Al-Nuʿmān attributes this doctrine to the Prophet, but some evidence shows that the debate arose later. At the time of Muḥammad b. Muslim al-Kūfī (d. 150/767) this rule was not fixed. Yūnus explains why they should inherit together, and al-Faḍl gives further explanations and solves accordingly a series of cases. However, apart from this case, at the time of Yūnus, al-Faḍl, and even later, the doctrine regarding the second class remained quite fluid. Thus, in contradiction to the principle of proximity, Yūnus divides  the estate in halves between a paternal uncle and a brother’s son; al-Faḍl does not exclude male or female descendants of full brothers because of the presence of one or more uterine brothers; and, according to a minority Imāmī doctrine, paternal and maternal grandfathers and grandmothers inherit with descendants from the second degree onwards, however low. Al-Nuʿmān admits a grandmother to the inheritance while her son is still alive, and he arbitrarily attributes the whole estate to the grandfather with uterine brothers’ and/or sisters’ descendants; but he admits that there is no explicit text supporting such a solution. 
In Qurb al-isnād only one report concerns the second class (mother and brother). Al-Riḍā asked whether the solution of the case should be based on the Qurʾān or on the sunna. Ḥammād b. ʿUṯmān (d. 190/806) believed that the sunna mentioned by al-Riḍā would refer to the opinion of the people [qawl al-nās; Sunnīs?]. ʿAlī, basing himself on the Qurʾān, made the nearest in kin inherit—the mother in this case. This report is interesting in many aspects. First, it shows that the technical meaning of sunna as sunnat al-nabī was not yet definitively fixed. Secondly, a certain divergence between Sunnīs and Šīʿīs about the reading of some Qurʾānic verses began to emerge at the latest by the time of al-Riḍā, although the attribution to ʿAlī might not be authentic, either because of the temporal gap between ʿAlī and al-Riḍā or because of other contradictory doctrines attributed to ʿAlī.

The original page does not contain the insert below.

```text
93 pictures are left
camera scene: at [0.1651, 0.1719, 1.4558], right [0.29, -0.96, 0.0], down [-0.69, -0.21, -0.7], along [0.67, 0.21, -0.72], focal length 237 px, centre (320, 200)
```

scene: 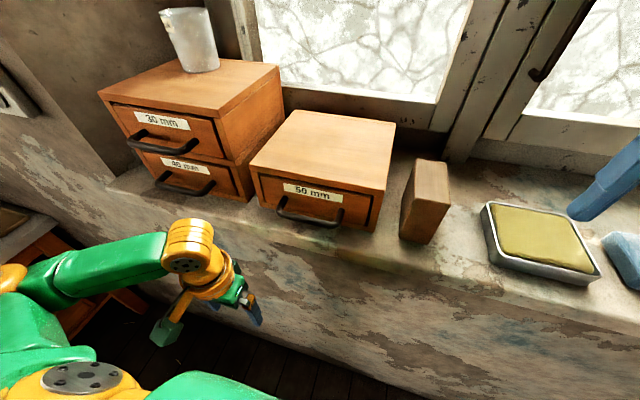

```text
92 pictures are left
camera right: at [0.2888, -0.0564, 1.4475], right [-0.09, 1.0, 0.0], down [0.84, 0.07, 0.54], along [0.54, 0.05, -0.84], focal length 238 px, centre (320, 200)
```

In the absence of heirs of the first two classes, the remaining relatives as a whole, including males as well as females, form the third class, according to the principle of proximity only, based on Q. 4:33 and on Q. 8:75. They are paternal and maternal uncles and aunts of the deceased and their descendants, then paternal and maternal uncles and aunts of an ancestor of the deceased and their descendants. However, some cases are an exception to the  principle of proximity.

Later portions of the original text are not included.